Riley Frambes

Americans spend more than $15 billion a year taking care of their pets. But for some pet owners, thousands of dollars in veterinarian bills produces little benefit. What do you do if conventional medicine won’t make your pet’s anxiety, arthritis, or crippling epilepsy go away?

It might be time to give your pet some pot. This comes with a big disclaimer: Unlike with humans, pot in large doses can kill small animals. But a growing number of veterinarians and animal owners are seeing positive results from giving low doses of cannabis to pets.

Robert Silva, a licensed veterinarian in Fort Collins, Colorado, and the country’s foremost expert on medicating your pets with pot, said his first experience was seeing pet owners experimenting themselves.

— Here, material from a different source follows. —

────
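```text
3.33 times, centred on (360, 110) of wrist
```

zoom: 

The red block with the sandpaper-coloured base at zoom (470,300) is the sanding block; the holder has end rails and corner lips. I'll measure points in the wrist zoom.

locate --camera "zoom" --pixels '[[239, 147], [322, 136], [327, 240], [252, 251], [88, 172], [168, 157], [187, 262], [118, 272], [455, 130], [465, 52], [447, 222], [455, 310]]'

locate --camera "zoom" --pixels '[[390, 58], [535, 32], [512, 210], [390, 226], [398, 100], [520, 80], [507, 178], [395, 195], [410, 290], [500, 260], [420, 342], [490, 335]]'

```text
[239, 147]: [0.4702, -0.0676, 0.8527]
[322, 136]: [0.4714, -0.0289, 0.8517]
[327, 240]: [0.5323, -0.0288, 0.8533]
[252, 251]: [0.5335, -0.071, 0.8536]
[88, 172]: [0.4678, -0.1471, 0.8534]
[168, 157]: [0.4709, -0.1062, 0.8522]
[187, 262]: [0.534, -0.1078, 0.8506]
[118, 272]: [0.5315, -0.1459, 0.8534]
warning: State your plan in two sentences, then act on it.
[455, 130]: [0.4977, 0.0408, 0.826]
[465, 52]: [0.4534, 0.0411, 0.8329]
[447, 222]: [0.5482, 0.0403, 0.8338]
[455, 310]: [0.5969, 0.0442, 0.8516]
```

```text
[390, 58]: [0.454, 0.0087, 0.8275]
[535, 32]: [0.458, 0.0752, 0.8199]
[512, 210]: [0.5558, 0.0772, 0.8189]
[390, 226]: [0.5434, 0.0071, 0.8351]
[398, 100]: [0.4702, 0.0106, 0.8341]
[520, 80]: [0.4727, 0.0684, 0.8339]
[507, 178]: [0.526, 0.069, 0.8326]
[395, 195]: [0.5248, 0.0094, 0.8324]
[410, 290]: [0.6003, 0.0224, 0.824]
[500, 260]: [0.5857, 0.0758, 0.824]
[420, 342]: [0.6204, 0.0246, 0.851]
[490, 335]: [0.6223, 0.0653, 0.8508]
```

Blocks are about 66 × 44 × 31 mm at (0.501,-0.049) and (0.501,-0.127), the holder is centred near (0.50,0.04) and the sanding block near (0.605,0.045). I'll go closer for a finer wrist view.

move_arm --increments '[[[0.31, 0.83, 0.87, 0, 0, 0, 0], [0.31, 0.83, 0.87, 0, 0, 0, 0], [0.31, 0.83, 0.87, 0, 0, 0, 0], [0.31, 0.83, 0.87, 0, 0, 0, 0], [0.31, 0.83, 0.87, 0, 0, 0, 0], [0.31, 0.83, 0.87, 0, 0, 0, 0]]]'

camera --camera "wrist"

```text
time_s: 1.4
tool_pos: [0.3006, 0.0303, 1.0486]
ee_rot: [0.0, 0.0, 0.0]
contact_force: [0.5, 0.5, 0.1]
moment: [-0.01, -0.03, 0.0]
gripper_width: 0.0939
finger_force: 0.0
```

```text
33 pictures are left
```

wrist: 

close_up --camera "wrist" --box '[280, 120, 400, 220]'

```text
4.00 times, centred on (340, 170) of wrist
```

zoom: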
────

“I see a lot of very tough patients that have been failed by conventional medicine. [After medical marijuana was legalized] I had patients coming in that had started to improve. And when they started to improve, I asked the owners what changed. They said they gave them some of their stash,” Silva said.

Silva investigated further and found that just like for humans, cannabis can have a therapeutic effect on some animal medical conditions like epilepsy, anxiety, chronic pain, and arthritis. He published a book with his findings, and he now works as an adviser for a brand of CBD-infused pet products.

Silva makes a convincing case for the efficacy of pot for pets, but don’t expect to hear that information from your local veterinarian. Vets are registered with the US Drug Enforcement Administration, an agency that is charged with upholding our country’s complete prohibition on anything with pot in it. That means a vet risks losing their DEA registration if they prescribe pot to a pet or direct a pet owner toward a pot product.

Even though mainstream pet doctors aren’t getting involved, there are cannabis products out there designed specifically for pets. These products fall into two categories: hemp-derived CBD products that can be bought online and in some stores, and products with actual THC in them, which can be purchased only at a legal pot shop.

Hemp-derived CBD, which has no THC in it, can be an effective treatment for some disorders, and these products are loosely tolerated by the DEA. They’ve sent warning letters to some companies making hemp-derived medicine for pets, but the DEA didn’t take issue with the products themselves, only that the companies were allegedly marketing the products with unproven health claims.

For some disorders, like aggressive cancer or certain types of seizures, CBD alone will not do the trick. Those pets may need CBD mixed with a little bit of THC. Fairwinds Manufacturing in Washington makes a bacon-flavored tincture designed for pets called Companion that has 100 milligrams of CBD and 20 milligrams of THC.

However, there are laws about weed companies from marketing products toward pets, and the unfortunate side effect of these types of laws is that pet owners are given little to no information about how to safely use cannabis. Because of the potential for THC overdoses in small animals, this lack of education is making a potentially safe drug less safe.